14 Février 2013, 22:52pm

Publié par Anthony Le Cazals

Dans des conditions égales, nombre d’hommes périssent continuellement, l’unique individu sauvé en est d’ordinaire plus fort, parce qu’il a supporté ces circonstances fâcheuses grâce à une force innée indestructible et y a encore trouvé pour cette force exercice et accroissement : ainsi s’explique le miracle.  Nietzsche NzHH°242.

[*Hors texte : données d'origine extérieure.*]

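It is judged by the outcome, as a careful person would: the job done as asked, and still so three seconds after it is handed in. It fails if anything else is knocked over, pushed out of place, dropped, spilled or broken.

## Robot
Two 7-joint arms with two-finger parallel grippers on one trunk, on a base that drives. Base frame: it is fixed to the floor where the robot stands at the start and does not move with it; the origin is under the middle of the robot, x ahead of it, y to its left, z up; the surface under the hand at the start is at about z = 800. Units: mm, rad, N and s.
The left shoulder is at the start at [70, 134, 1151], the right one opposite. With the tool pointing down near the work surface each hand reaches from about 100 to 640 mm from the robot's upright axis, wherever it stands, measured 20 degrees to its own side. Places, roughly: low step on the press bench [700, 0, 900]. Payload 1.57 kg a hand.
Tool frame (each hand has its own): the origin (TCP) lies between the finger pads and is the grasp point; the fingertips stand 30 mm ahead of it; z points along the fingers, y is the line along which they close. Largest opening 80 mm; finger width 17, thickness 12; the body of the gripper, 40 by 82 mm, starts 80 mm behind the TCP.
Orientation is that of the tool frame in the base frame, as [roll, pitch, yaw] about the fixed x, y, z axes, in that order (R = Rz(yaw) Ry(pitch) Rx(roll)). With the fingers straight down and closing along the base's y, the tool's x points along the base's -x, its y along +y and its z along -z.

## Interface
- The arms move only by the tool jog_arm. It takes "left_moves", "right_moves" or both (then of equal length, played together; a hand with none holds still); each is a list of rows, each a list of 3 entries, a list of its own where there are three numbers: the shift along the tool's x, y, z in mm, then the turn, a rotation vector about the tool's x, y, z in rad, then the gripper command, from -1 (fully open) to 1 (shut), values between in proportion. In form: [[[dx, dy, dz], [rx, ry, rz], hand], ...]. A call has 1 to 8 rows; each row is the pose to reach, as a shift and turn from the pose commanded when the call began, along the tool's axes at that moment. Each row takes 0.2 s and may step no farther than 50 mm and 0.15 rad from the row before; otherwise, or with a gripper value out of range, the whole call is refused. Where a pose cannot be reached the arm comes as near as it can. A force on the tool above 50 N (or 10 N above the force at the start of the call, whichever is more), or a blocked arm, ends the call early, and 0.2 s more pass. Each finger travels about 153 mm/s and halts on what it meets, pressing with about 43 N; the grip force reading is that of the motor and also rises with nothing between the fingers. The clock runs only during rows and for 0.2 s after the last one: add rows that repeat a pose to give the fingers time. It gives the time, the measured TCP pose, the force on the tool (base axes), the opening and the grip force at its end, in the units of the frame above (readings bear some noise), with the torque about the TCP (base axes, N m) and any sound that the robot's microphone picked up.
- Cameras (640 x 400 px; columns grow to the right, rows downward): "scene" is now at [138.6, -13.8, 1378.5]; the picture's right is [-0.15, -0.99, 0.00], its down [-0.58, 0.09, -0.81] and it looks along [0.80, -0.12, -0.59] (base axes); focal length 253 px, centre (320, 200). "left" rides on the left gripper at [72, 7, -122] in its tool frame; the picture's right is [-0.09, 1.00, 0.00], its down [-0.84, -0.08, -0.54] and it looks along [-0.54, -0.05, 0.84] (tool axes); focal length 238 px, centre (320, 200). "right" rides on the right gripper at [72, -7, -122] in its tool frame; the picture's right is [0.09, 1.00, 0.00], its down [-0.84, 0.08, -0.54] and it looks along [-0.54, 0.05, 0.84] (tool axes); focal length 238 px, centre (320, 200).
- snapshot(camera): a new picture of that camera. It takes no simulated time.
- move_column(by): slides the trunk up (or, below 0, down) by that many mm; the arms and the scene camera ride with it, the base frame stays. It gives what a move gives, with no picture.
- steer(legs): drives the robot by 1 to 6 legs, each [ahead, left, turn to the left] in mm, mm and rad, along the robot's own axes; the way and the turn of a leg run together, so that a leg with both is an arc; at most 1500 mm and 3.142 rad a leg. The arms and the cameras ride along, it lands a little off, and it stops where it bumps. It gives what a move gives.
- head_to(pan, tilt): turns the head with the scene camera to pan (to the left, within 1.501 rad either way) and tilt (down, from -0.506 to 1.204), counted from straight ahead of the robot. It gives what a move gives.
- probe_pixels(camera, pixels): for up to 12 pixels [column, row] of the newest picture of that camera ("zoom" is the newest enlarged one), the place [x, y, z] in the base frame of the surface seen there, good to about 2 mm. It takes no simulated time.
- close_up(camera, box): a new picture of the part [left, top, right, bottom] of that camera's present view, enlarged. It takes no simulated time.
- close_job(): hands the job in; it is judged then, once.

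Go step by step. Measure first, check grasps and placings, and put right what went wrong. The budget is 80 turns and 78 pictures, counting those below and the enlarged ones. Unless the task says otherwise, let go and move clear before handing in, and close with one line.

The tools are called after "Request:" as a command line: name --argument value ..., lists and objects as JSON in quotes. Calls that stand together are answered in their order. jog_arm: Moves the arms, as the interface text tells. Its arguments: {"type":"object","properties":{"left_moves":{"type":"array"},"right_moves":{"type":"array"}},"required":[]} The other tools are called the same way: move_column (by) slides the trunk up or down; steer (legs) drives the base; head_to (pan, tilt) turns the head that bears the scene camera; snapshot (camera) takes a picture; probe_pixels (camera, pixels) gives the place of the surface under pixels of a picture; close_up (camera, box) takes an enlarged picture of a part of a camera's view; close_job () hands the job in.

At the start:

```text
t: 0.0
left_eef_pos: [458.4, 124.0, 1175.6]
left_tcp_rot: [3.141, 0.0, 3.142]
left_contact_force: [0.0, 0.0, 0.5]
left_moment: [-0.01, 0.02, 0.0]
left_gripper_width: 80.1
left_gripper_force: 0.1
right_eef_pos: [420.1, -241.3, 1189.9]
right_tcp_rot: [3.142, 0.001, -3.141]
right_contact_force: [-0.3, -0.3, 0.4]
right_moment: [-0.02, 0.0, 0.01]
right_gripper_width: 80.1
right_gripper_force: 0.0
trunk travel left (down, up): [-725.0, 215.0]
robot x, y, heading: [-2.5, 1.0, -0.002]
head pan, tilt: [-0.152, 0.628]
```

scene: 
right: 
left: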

Parlons à présent de ce qui est, non la destination de la philosophie, mais l’un de ses bras de levier via lequel elle a toujours opéré : le taquin ou le dérangeur 531. Cela se retrouve en  physique quantique qui taquine avec de la limière les matériaux semi-conducteurs isolants pour les rendre conducteurs. Je ne développe pas ici la différence politique entre autonomie et hétéronomie  334a mais c’est d’elle dont il est question : la soumission à sa propre loi ou à la loi de l’autre — ou encore la distance prise par rapport à la loi du même qu’est l’homonomie 334b. On peut par éducation avoir quelques réticences à parler de hiérarchie mais il suffit de passer par la Sorbonne ou quelque autre institution de façade pour savoir combien elle existe, pleine de bêtise. La hiérarchie n’empêche pas les relations transversales de type ouvert ou disjoint, comme les a mis en avant Guattari, mais c’est qu’alors, quelque chose s’est mis en place dans la société, ce qui n’est pas le cas dans les sociétés closes ou pestilentielles. Tout ceci pour introduire la hiérarchie chez les rats, le comportement des rats en espace clos.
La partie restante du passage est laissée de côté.